Reynolds has been preparing for this role since he was born. He fits the character’s background and style to a tee, and he loves the character. With those elements, plus the correct rating (R for Really Fuckin’ Awesome), add a sprinkle of delightfully on point soundtrack music, and a devoted and equally enthusiastic director and you have the recipe for the perfect comic book movie.

And thus my excitement and LOVE of the Deadpool movie has inspired a very SUPER list of writing prompts for this month.

deadpool2As usual you have until the last week of February 2/22-2/28 to submit to me your piece so that I can publish it on my blog for all of my followers and the world to read. This month I’ll be better about reminders and perhaps even slip in a submission of my own since all of these prompts are so crazy this month.

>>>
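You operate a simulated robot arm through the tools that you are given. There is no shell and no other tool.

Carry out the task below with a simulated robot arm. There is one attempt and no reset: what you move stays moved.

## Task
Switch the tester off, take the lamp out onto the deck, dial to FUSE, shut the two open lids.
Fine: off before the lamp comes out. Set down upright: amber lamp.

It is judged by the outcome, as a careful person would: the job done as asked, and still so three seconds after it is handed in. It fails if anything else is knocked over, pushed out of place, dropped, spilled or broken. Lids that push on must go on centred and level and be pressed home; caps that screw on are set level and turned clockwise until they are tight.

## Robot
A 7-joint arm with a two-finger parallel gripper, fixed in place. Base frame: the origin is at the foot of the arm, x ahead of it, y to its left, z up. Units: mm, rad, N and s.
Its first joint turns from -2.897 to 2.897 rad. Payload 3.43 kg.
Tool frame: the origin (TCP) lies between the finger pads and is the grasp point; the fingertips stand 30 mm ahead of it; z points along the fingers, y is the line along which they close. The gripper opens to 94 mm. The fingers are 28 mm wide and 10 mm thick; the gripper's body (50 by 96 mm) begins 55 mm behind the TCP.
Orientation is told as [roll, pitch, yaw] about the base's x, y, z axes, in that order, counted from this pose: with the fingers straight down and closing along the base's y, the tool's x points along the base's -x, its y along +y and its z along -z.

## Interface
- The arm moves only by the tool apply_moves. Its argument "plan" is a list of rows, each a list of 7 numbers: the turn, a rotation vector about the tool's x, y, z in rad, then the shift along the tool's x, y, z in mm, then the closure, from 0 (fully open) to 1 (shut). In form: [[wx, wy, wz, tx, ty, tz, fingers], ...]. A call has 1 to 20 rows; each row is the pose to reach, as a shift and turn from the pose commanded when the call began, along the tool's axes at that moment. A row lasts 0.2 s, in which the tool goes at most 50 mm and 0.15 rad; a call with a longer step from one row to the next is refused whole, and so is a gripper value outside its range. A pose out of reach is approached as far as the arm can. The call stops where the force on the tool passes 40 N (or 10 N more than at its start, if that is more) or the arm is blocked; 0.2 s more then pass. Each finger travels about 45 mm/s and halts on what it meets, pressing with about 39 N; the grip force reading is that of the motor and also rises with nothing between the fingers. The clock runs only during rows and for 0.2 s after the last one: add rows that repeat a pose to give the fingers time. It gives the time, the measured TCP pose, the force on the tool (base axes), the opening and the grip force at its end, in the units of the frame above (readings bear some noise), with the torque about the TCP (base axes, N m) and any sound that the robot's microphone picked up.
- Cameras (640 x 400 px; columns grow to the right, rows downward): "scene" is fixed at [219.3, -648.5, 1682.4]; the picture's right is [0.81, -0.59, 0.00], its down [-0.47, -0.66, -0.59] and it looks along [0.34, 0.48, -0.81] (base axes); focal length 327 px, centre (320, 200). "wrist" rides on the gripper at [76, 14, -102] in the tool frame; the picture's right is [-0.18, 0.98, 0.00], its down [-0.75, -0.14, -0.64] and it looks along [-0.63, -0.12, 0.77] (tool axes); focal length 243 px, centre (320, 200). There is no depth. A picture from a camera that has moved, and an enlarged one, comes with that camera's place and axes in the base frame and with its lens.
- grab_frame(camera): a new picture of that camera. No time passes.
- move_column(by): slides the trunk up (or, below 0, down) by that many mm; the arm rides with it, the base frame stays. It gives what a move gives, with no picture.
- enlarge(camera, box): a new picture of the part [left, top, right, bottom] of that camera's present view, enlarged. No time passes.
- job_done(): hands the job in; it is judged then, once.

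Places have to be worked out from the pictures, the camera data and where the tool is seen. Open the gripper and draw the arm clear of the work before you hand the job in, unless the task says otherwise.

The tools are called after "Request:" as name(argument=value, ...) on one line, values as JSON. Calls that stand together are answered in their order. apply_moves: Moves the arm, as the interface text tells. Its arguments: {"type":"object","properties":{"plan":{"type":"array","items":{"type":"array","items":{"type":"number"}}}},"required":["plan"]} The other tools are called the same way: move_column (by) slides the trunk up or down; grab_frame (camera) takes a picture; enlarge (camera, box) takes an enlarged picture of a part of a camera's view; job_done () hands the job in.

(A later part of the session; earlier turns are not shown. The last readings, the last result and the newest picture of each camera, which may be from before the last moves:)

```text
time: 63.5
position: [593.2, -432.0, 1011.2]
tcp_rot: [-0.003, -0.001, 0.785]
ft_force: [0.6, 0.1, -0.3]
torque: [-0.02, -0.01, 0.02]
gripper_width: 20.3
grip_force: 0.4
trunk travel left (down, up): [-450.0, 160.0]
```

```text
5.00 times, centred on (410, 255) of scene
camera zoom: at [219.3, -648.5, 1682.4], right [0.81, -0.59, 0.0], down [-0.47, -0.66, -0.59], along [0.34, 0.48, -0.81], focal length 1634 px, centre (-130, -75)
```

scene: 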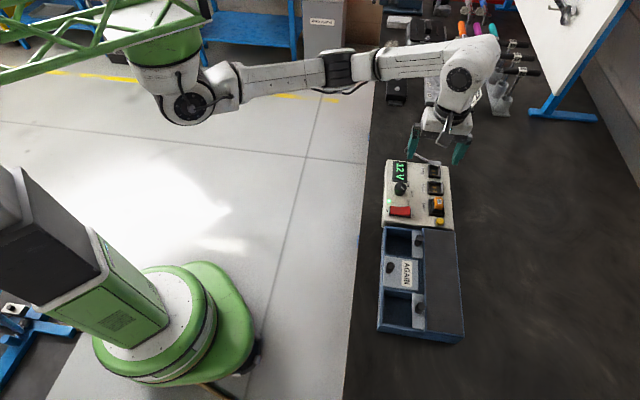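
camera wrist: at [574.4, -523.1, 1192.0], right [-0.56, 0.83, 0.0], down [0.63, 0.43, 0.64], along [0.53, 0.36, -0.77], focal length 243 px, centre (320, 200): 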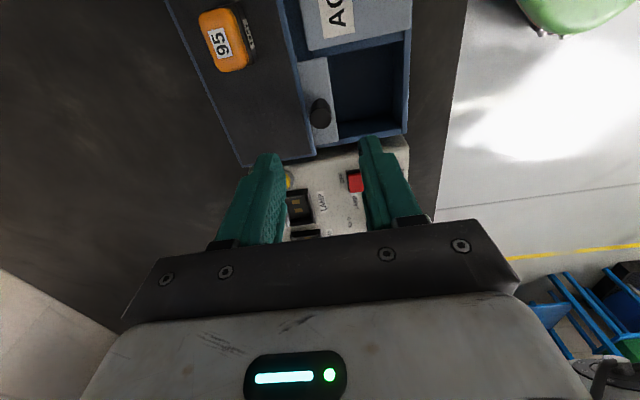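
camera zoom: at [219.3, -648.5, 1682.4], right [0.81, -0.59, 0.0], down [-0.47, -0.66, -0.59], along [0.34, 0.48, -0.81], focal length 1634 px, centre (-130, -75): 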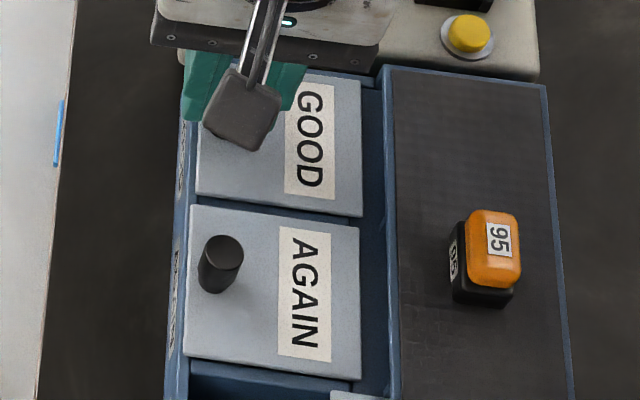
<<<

Send all submissions to Amyoung0606@gmail.com

Just remember, Deadpool never gives up when he wants to kill someone, and this exercise is to help you never give up on your writing,  to have fun, and maybe even kick some bad guys in the chimichangas. Don’t feel you have to make it perfect or share. Just write. Write for you. Write for your character. Write for Deadpool. Just write something and get your creativity on the page/screen.

February Prompts:

1. Write a story about a garage sale that isn’t full of your usual selection of ragtag junk but instead is offering bargain prices of intangible, abstract items like “true love,” “unbreakable courage,” the ability to control minds,” “x-ray visios,” etc.

2. Write a story about a character who goes on vacation for the summer, suffered in an accident (chemical spill, magic spell, car crash, ice cream accident) and returns home with a superpower that is summer-themed. Like harnessing the sun to make laser beam from their palms or they can turn any food or liquid into ice cream at will.

3. The idea of casting a love spell on someone is unethical because it takes away that person’s free will. The love is therefore not real. Write a story about a character who casts a love spell on another character.